The care sector is already in the grip of a severe staffing crisis and UNISON is receiving reports that multiple care agencies can no longer provide emergency cover. The union says the mandatory jab policy is partly to blame for these firms turning down requests from care homes to supply temporary care workers.
There are more than 112,000 vacancies in care and the government itself predicts the loss of 40,000 to 70,000 workers because of its ‘no jab, no job’ care homes policy.
Such a significant reduction of employees, in a sector already afflicted with burn-out and blighted by low-pay, will mean many roles will remain unfilled, warns UNISON. This could result in the closure of care homes and a reduction in the level of care available as employers struggle to meet safe staffing levels.
Unless the government drops its mandatory vaccines rules, ministers risk decimating a sector already struggling with chronic staff shortages, says UNISON. Resources should have been focused on persuading hesitant workers of the benefits of taking the jab.

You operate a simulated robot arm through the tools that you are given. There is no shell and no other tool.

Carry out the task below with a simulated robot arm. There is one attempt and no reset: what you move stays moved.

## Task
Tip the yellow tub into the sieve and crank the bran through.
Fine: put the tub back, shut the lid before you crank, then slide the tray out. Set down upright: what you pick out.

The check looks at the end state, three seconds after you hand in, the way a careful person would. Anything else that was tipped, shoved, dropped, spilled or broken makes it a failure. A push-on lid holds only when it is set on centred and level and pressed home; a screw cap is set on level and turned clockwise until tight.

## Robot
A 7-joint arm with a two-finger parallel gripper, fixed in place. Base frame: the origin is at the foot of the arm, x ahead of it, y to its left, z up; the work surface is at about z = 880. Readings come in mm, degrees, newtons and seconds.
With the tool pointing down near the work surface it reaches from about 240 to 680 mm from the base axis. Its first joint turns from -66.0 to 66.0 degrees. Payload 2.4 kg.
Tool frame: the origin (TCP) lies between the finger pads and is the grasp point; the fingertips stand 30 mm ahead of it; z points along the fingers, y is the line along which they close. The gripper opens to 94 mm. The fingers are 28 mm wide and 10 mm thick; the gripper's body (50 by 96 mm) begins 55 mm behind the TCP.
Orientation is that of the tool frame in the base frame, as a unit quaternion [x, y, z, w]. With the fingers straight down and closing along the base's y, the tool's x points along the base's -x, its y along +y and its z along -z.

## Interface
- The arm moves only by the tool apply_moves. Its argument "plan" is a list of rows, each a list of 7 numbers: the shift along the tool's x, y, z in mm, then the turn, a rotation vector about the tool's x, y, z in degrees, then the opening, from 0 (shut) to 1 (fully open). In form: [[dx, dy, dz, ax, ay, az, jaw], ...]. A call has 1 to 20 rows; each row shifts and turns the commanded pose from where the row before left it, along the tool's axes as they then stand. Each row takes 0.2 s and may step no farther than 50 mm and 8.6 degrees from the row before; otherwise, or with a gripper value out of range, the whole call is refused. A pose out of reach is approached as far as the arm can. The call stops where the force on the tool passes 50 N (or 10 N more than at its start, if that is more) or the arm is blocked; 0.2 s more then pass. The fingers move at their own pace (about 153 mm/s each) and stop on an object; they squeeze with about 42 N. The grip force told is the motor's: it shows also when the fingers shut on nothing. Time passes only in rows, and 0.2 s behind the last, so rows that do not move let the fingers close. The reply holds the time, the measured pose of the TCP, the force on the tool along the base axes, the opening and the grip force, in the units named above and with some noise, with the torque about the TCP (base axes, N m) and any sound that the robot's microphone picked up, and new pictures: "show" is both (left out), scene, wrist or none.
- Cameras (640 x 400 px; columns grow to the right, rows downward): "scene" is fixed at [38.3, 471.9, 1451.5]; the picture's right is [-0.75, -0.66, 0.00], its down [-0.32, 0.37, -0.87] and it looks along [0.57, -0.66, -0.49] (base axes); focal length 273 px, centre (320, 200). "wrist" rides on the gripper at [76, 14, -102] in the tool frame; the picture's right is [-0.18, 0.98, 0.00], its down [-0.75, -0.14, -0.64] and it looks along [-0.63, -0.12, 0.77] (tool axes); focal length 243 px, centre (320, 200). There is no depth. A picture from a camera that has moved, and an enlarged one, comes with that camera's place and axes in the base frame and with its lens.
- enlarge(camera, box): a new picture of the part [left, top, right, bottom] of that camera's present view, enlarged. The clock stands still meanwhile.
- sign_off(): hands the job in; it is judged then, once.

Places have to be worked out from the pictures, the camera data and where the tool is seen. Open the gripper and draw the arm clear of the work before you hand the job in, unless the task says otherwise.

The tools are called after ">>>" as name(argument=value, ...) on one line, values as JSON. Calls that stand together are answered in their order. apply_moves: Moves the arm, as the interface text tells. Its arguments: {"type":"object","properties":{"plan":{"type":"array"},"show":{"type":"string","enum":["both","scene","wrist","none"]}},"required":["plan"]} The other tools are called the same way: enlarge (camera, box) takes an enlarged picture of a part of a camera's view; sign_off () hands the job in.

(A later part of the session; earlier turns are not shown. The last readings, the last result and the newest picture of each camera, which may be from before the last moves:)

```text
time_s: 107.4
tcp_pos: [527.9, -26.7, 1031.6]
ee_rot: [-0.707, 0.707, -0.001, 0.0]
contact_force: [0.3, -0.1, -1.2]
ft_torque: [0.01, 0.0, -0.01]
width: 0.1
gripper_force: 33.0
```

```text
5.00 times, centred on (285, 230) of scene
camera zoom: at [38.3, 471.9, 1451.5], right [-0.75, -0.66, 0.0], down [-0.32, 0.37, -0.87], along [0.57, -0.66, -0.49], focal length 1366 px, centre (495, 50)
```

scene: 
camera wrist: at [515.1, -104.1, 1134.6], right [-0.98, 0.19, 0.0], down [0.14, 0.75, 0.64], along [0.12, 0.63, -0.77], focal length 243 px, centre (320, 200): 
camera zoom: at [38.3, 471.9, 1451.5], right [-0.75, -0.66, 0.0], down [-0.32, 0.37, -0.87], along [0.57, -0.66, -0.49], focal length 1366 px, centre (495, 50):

UNISON general secretary Christina McAnea said: “Everyone that can have the vaccine, should have the vaccine. But the government has persisted with a heavy-handed approach despite warnings from care employers of the dire consequences.
“This move is damaging a sector already on its knees and undermining trust in the vaccine. If roles can’t be filled, the level and volume of care offered will be reduced. Vaccine-hesitant staff must be offered reassurance and persuasion, not threats and ultimatums.
“Instead of encouraging much-needed recruitment into care, the government is actively driving experienced staff away. It’s not too late for ministers to admit the error of their ways and bring care back from the precipice.”
Supported living manager Francis O’Ryan said to UNISON: “We just can’t recruit people. No-one is coming forward. We can’t even get agency workers to cover staff leave, as they’re struggling too. Agencies exist to provide emergency cover – without that safety net, it’s a real crisis.
“It’s been tough during the pandemic. Some care workers are suffering from burnout and leaving, others contemplating careers in care can get paid more in supermarkets or fast-food restaurants, in jobs with far fewer responsibilities. The care sector simply can’t afford to lose any more staff.”